=== SOURCE ===

<<<<

Pada skenario yang ketiga, yang menjadi landasannya adalah ijarah. Negara-negara kreditor bertindak sebagai muwajjir (yang menyewakan) dan Indonesia bertindak sebagai musta’jir (penyewa) atas suatu barang. Muwajjir berhak mendapatkan imbalan jasa atas barang yang disewakannya. Misalnya, Indonesia membutuhkan kapal-kapal penangkapan ikan yang modern senilai 1 trilyun. Jepang kemudian setuju untuk mengkonversi piutangnya senilai 1 trilyun dengan menyediakan kapal-kapal untuk disewakan kepada Indonesia. Indonesia pun setuju untuk membayar sewanya selama 10 tahun dengan nilai 120 milyar rupiah per tahun. Dalam konteks ini, Jepang mengambil margin fee sebagai jasa yang diberikan sebesar 20 persen. Jika Indonesia diberi opsi untuk membeli kapal-kapal tersebut setelah masa sewa, maka skema ijarah ini berkembang menjadi ijarah wa iqtina.
Bagi Jepang, ia mendapatkan keuntungan dari sewa kapal sebesar 20 persen. Sedangkan bagi Indonesia, jika ia langsung membayar utang 1 trilyun kepada Jepang, maka ia tidak mendapatkan apa-apa. Tetapi ketika utang tersebut dikonversi ke dalam skema ijarah, maka meskipun ia harus membayar 1,2 trilyun pada akhirnya, namun ia mampu menggerakkan perekonomiannya. Dengan kapal-kapal modern yang digunakannya, Indonesia mampu berproduksi lebih banyak sehingga menghasilkan pendapatan yang lebih besar dan lebih menguntungkan bagi rakyatnya.

>>>>

=== DATASET EXTRACT ===
<<<<

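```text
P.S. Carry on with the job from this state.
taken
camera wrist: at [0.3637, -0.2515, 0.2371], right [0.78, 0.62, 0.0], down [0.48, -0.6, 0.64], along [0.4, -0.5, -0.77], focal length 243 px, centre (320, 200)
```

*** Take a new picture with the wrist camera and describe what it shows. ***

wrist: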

>>>>

=== WHAT YOU HAVE TO DO ===
Cite the source exactly. Begin with "Pada skenario yang" and finish with "ijarah wa iqtina.".

=== RESPONSE ===
Pada skenario yang ketiga, yang menjadi landasannya adalah ijarah. Negara-negara kreditor bertindak sebagai muwajjir (yang menyewakan) dan Indonesia bertindak sebagai musta’jir (penyewa) atas suatu barang. Muwajjir berhak mendapatkan imbalan jasa atas barang yang disewakannya. Misalnya, Indonesia membutuhkan kapal-kapal penangkapan ikan yang modern senilai 1 trilyun. Jepang kemudian setuju untuk mengkonversi piutangnya senilai 1 trilyun dengan menyediakan kapal-kapal untuk disewakan kepada Indonesia. Indonesia pun setuju untuk membayar sewanya selama 10 tahun dengan nilai 120 milyar rupiah per tahun. Dalam konteks ini, Jepang mengambil margin fee sebagai jasa yang diberikan sebesar 20 persen. Jika Indonesia diberi opsi untuk membeli kapal-kapal tersebut setelah masa sewa, maka skema ijarah ini berkembang menjadi ijarah wa iqtina.